FASB Backs CU Accounting Fix

The nation's chief accounting standards-setter told Congress last week he sees nothing wrong with a proposal to amend the Federal CU Act to allow credit unions to skirt new rules on accounting for mergers.

The proposal, which would redefine the concept of "net worth" for credit unions to allow them to continue pooling their capital after mergers "will not legislate accounting standards," Robert Herz, chairman of the Financial Accounting Standards Board, assured lawmakers during a hearing before the panel of the House Financial Services Committee.

Herz emphasized that the FASB does not formally endorse or oppose legislation but addressed a key concern with lawmakers, that is that the proposal amounts to a legislating of accounting. The bill, said Herz, "does not appear to establish or change general-purpose standards of financial accounting and reporting. Therefore, the proposed legislation has no impact on the standard-setting activities of the FASB or GAAP."

Herz's statement appears to clear up a major impediment to passage of the bill because some members of Congress, specifically Sen. Paul Sarbanes, have expressed concern at attempts to get Congress involved in resolving accounting disputes.

In addition, no opposition has emerged from either other lawmakers or credit unions' traditional nemesis, the banking lobby.

The FASB has proposed new accounting rules that will require all mutual enterprises, including credit unions, to give up the current method of pooling for mergers, which allows them to count the combined equity of the merging credit unions in the surviving institution.
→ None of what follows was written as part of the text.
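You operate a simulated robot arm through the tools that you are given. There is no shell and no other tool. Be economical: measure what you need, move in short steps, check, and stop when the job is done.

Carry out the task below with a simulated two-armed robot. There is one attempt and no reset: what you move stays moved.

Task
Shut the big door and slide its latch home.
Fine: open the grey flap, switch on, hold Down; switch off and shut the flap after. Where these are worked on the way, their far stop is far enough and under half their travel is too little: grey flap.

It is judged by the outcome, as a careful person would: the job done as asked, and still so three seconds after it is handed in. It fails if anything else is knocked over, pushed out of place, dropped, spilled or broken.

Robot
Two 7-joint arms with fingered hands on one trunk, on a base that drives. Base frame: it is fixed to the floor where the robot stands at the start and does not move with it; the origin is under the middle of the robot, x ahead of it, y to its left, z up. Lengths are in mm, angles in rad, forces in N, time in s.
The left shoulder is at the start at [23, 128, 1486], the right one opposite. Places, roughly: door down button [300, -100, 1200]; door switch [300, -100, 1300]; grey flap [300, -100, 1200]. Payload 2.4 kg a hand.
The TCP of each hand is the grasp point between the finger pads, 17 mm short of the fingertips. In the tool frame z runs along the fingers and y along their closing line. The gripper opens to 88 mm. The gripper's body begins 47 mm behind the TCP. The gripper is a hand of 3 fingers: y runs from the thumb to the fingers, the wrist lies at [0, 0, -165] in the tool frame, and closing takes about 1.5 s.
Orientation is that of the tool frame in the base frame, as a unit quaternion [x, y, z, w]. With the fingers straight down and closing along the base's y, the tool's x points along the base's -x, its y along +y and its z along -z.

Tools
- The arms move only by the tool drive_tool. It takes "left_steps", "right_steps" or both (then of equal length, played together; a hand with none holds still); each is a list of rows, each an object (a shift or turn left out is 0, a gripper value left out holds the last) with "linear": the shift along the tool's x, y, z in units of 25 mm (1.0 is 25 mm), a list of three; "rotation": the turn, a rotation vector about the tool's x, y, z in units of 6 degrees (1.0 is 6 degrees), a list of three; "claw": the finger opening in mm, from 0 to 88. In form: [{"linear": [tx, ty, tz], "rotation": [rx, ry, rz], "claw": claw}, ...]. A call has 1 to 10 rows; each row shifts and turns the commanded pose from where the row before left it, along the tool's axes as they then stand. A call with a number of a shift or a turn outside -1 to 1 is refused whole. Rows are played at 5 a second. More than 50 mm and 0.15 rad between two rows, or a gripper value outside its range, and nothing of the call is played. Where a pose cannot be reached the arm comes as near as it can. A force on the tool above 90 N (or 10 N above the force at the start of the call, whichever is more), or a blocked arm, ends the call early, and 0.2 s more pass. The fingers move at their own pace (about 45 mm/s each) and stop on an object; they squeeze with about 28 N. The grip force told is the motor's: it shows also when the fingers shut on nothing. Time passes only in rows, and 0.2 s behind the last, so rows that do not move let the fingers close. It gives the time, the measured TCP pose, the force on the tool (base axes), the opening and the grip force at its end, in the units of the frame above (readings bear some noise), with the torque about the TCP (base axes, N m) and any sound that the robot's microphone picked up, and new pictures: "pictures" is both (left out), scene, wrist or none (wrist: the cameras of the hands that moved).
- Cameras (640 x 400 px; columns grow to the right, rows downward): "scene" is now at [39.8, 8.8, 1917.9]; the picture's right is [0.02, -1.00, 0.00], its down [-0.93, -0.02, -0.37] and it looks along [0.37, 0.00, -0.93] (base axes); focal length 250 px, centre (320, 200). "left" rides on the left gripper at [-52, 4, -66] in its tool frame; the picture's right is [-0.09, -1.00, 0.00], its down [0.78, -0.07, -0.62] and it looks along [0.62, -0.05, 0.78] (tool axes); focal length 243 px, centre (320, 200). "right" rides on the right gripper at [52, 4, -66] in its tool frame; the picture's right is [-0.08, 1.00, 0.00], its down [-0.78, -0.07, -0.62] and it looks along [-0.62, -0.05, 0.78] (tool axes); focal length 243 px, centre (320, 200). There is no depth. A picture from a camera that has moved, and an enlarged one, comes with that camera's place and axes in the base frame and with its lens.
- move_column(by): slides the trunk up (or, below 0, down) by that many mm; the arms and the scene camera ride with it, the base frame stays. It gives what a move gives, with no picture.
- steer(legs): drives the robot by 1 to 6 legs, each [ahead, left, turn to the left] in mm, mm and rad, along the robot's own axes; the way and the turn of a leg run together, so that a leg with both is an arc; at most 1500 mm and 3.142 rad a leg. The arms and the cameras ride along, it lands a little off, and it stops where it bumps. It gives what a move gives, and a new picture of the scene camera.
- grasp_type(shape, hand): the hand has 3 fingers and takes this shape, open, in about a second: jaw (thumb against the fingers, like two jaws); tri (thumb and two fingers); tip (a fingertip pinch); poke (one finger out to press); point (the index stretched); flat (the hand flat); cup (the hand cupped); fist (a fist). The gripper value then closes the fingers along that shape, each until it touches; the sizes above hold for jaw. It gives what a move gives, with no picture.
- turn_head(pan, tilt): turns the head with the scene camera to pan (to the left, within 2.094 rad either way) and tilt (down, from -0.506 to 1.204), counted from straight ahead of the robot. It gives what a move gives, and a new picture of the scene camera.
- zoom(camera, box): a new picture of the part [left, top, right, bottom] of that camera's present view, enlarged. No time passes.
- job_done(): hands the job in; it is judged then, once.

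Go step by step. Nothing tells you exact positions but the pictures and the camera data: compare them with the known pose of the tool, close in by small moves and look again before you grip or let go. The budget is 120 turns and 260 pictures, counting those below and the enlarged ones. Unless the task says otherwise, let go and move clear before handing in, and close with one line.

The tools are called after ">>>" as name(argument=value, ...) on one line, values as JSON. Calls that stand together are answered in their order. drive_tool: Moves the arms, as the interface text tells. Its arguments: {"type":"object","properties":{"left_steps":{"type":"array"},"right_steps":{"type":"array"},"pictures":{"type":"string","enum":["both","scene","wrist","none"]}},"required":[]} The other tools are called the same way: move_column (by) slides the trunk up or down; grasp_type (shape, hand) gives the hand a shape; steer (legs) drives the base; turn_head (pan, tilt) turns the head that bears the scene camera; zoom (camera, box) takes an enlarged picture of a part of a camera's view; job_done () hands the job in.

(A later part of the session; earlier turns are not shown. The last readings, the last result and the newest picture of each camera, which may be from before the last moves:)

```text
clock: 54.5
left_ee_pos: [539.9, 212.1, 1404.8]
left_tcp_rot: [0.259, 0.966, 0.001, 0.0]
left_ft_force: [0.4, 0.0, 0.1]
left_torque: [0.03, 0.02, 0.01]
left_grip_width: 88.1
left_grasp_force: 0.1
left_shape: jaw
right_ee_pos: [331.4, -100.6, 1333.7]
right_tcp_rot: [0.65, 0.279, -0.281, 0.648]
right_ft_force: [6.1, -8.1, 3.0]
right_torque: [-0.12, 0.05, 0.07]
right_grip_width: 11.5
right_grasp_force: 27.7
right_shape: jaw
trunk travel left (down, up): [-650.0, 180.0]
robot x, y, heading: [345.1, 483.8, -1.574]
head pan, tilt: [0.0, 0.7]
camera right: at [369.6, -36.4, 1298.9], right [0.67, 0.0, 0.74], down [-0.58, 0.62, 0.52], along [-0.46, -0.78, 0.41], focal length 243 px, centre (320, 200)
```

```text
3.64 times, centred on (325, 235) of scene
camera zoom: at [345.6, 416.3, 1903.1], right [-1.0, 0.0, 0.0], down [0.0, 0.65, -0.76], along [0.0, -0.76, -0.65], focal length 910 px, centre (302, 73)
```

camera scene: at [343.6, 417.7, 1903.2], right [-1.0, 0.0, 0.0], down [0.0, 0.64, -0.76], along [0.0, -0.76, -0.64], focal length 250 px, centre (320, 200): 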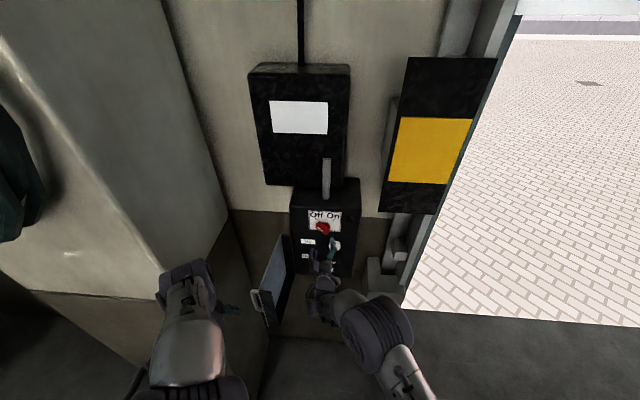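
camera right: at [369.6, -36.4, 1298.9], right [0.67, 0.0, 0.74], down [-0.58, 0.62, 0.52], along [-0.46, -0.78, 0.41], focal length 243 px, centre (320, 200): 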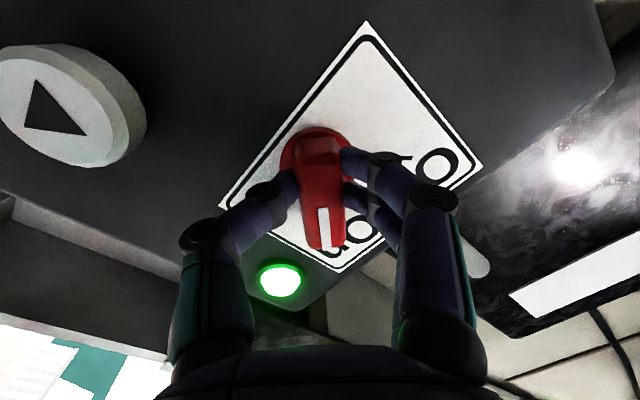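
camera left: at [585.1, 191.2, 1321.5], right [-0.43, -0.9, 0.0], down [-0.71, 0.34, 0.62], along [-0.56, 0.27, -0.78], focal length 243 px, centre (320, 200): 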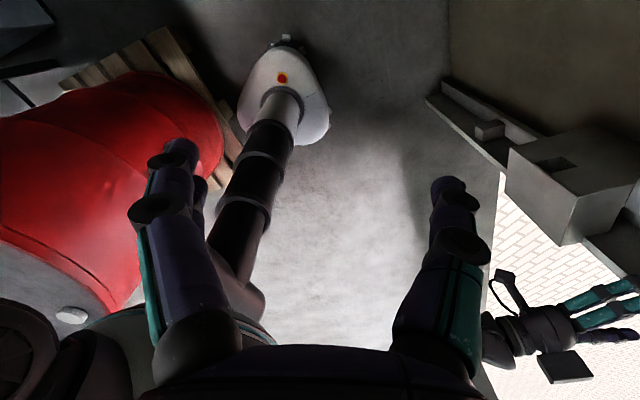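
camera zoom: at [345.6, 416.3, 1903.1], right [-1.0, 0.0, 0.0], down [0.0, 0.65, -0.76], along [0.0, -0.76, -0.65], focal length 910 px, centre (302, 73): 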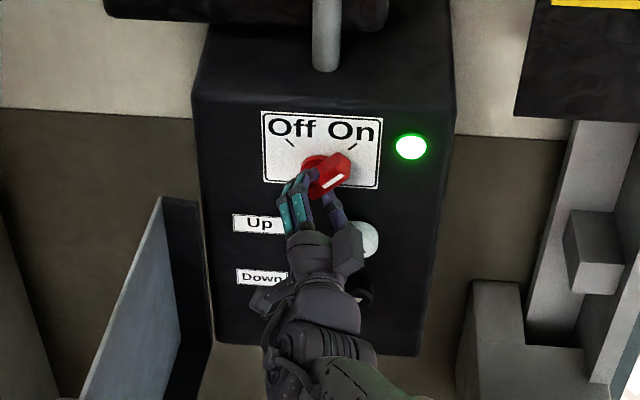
The proposed bill would, in effect, allow the continuation of pooling, or the combination of, net worth.

NCUA Chairman JoAnn Johnson told the panel the change in definition is necessary because the FASB's new prohibition on the pooling method of accounting will dilute a credit union's net worth after a merger, threatening some credit unions with a brush with minimum capital rules, and thereby discouraging mergers. More importantly, noted Johnson, it could discourage some credit unions from acquiring troubled institutions in assisted mergers, thereby requiring that those institutions be liquidated instead at a cost to the National CU Share Insurance Fund.

George Reynolds, deputy commissioner of banking for Georgia who was testifying on behalf of NASCUS, said the potential impact of the FASB rule, if not amended through the legislation, could be dire. A disincentive to mergers of troubled institutions, said Reynolds, could cause an increase in liquidations of those institutions, "greater reputational risk, a severe loss of confidence for the credit union industry, greater losses to the deposit insurance fund and increased costs to the industry and ultimately to consumers."

Rep. Spencer Bachus, R-Ala., chairman of the panel, noted the accounting fix appears to be on the fast track to passage, as no one has come forward to oppose it and it has broad bipartisan support.

While FASB originally planned to adopt the new accounting rule for Jan. 1, 2006, Herz said a later adoption date is more likely now.